You can also get your litter material at woodwork shops. Wood shavings and sawdust are often given out, although an inconvenient with this litter is its dust content. To avoid dust, many people use shredded paper as litter, processed with a commercially-sold paper shredders. This makes an excellent litter material, although it could better be recycled into paper. You can also purchase plant litter that is sold for animals. Others use corrugated cardboard which, when moisturized, easily shreds into small pieces. In spite of ever-present printing inks, cardboard makes an excellent litter. The inks entirely decompose during composting, without leaving any toxic residue. However, you must first remove any plastic (stickers, wrapping) and metal (staples). Shredded paper towels of all sorts (kitchen towels, napkins, nasal tissue) also go into litter.
Our dejecta's carbon/nitrogen ratio is too weak for humus formation. Thus, when mixed with earth, which contains practically no carbon, a good part of our dejecta's organic nitrogen is quickly lost by spontaneous mineralization (transformed into nitrates, nitrites and ammonium). Un-composted manure's fertilizing capacity comes specifically from this mineralization, but its impact is similar to that of chemical fertilizers .

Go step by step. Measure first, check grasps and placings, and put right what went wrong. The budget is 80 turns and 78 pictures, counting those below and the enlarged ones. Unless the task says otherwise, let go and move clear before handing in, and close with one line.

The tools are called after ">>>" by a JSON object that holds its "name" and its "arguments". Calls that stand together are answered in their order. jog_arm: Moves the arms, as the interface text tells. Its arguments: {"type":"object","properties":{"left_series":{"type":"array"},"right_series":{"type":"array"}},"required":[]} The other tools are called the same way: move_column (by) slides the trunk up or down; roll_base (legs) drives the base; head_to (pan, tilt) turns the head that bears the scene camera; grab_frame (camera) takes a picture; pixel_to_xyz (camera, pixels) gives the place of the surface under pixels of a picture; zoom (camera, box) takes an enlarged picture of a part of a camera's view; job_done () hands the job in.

Even though the carbon/nitrogen ratio can easily be adjusted with peat, let's not forget that it is a non-renewable product. In addition, it has been observed that due to peat's acidity, odours are less well controlled than dried plant matter .
Being highly alkaline, these materials inhibit the bacterial activity that needs to take place to transform organic matter into humus. At best, you can add a bit of ash in the compost heap, but not in the BLT. Old-timers say, «Lime makes the father rich, but makes the son poor». Lime and potash (an ash component) accelerate the spontaneous decomposition of soil's humus, by quickly freeing organic nitrogen and phosphorus. As a result, agricultural yields will surge at the same time that the soil's humic reserves decline. The addition of lime to compost, as recommended by some agricultural specialists, actually interrupts the process of soil regeneration.